Since implementing the SOLIDWORKS PDM Professional system, Vermeer has increased its development and production throughput with formalized, automated workflows, while simultaneously improving product quality by incorporating SOLIDWORKS Premium analysis tools to perform design-level simulations. The equipment manufacturer has achieved additional system automation using the SOLIDWORKS Application Programming Interface (API).

“We are constantly using SOLIDWORKS, PDM, and the API to their furthest extents to tie the tools together, automate workflow processes, and work better with SOLIDWORKS,” Johnson stresses. “For example, we’ve leveraged the API to customize how we do design reviews and design checking. The system pulls an eDrawings® file of each design, and our design checkers extensively use the markup capabilities to provide feedback. The API is very useful for making our already stable SOLIDWORKS workflow implementation even more automated.”

“We are getting more and more efficient, and our development and production throughput have grown since we implemented PDM,” Johnson says. “Our machines involve very large assemblies—some in the 10,000-part range—so finding ways to automate processes is important.”

Vermeer CAD model

Vermeer CAD Assembly with thousands of parts

Better Engineering Change Management

A specific process for which SOLIDWORKS PDM Professional pays dividends at Vermeer is automation of the company’s engineering change (ECN) process. ECN management has become fully automated, tightly controlled, and virtually fail-safe because of SOLIDWORKS PDM.

“Our ECN process is quite complex with a different series of tasks for various personnel,” Johnson notes. “All these things have to be done before an engineering change is made, with several checks and balances built into the process. With PDM, the entire process is controlled by the system, which guarantees all steps are followed and no steps are missed. The system even walks each user through the steps for which he or she is responsible. Automating this process has accelerated and improved ECN management.”

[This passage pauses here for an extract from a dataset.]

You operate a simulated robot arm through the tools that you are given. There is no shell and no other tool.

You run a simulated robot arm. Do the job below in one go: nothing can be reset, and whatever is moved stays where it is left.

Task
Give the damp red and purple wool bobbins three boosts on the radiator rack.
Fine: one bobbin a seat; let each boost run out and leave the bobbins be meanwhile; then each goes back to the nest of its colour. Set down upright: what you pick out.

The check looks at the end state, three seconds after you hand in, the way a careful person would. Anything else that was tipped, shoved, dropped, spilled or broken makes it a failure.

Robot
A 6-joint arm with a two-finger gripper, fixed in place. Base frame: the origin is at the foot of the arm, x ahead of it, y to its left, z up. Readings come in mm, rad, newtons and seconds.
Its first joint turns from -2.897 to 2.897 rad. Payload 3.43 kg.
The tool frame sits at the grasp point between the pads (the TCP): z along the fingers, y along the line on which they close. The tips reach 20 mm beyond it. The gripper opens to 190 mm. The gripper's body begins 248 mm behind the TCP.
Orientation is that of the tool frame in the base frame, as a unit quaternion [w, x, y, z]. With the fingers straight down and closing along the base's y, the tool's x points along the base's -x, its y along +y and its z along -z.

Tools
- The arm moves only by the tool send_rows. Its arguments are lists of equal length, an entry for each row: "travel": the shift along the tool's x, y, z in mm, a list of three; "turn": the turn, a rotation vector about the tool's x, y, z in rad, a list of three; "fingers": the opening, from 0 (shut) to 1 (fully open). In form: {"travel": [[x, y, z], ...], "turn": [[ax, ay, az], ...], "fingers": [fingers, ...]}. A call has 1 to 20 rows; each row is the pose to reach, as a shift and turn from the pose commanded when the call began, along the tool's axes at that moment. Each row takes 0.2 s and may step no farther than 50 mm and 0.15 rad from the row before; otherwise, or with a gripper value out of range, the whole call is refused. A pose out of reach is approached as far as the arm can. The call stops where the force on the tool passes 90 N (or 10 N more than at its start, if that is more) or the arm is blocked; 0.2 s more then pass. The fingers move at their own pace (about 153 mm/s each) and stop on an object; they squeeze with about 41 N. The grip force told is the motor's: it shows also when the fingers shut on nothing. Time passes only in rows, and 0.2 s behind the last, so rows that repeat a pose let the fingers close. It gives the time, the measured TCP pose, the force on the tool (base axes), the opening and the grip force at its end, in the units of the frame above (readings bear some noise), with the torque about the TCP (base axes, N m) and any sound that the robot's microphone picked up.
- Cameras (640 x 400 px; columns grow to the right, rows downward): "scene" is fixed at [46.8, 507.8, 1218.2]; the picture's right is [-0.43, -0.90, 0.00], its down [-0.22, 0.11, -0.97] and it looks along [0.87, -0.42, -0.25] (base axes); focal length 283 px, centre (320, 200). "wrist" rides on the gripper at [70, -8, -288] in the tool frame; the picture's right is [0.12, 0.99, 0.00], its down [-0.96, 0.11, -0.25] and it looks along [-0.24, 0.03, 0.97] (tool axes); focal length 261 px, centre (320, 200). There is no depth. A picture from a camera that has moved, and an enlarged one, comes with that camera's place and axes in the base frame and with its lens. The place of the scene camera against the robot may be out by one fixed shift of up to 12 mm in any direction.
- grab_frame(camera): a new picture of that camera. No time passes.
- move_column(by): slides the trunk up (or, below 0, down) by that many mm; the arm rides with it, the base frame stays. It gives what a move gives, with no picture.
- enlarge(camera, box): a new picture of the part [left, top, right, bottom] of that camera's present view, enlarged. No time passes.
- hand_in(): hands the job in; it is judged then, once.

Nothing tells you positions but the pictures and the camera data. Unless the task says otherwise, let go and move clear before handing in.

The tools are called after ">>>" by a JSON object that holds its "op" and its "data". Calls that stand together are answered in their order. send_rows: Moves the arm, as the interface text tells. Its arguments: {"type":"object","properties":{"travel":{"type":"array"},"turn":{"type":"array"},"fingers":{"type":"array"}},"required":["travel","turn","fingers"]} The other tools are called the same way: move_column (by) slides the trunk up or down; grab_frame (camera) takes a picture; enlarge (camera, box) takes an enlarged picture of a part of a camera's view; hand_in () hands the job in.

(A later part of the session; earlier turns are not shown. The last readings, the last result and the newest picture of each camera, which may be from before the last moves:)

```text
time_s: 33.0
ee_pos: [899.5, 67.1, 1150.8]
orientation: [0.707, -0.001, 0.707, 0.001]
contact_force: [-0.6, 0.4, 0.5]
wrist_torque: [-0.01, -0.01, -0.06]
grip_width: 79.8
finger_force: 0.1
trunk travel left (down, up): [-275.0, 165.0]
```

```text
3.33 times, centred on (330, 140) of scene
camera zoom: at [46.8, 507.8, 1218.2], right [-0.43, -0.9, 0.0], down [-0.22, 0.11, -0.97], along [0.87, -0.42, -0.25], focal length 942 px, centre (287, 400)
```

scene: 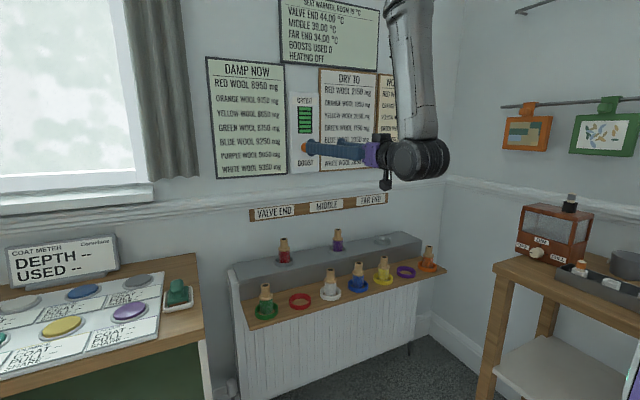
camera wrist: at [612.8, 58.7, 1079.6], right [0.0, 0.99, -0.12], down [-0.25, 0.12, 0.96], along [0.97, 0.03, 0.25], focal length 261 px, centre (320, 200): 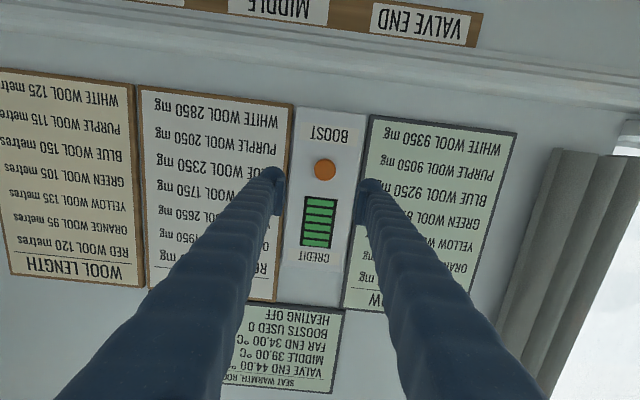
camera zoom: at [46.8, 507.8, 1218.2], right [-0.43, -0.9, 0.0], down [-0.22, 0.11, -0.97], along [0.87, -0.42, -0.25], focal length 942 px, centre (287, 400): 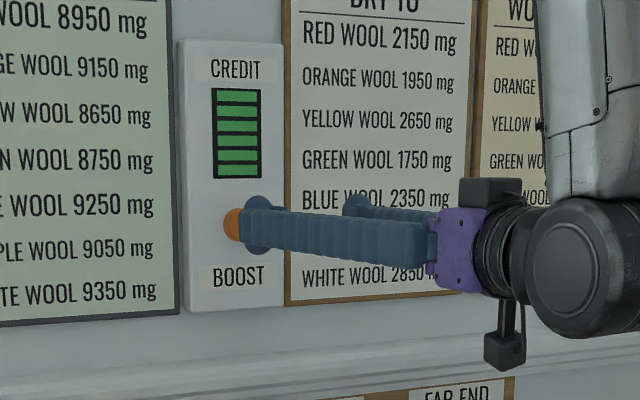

Leveraging design data across the enterprise

In addition to automating design and engineering functions, the SOLIDWORKS PDM system at Vermeer benefits other related functions, including Manufacturing, Purchasing, and Technical Writing Groups. Personnel in these areas use SOLIDWORKS PDM contributor licenses to access and leverage design data—for production referencing, quoting, and documentation/illustration development. With SOLIDWORKS Composer software, the Technical Writing Group can more quickly and easily transform SOLIDWORKS design models into 3D renderings and exploded-view illustrations.

Vermeer rendering

Vermeer rendering

“Anyone who needs a drawing can use SOLIDWORKS PDM to get it,” Johnson points out. “Manufacturing personnel can print drawings on the shop floor, Purchasing can get drawings for quotes, and Technical Writing can obtain models for manipulation in SOLIDWORKS Composer without having design edit access. We’re just getting started with Composer, but it’s really starting to build steam. We anticipate dramatic improvements to our user, service, and parts manuals in the coming years.”

Challenge:

Accelerate machinery development by streamlining and integrating design, manufacturing, purchasing, and documentation processes to expand product offerings and support increased throughput.

Solution:

Implement integrated SOLIDWORKS design, SOLIDWORKS Premium design and analysis, SOLIDWORKS PDM Professional product data management, and SOLIDWORKS Composer technical communication solutions.

Benefits:

  • Automated development workflows
  • Increased development and production throughput
  • Shortened and formalized engineering change process
  • Improved quality of products and documentation

 

“We are getting more and more efficient, and our development and production throughput have grown since we implemented [SOLIDWORKS] PDM. Our machines involve very large assemblies—some in the 10,000-part range—so finding ways to automate processes is important.”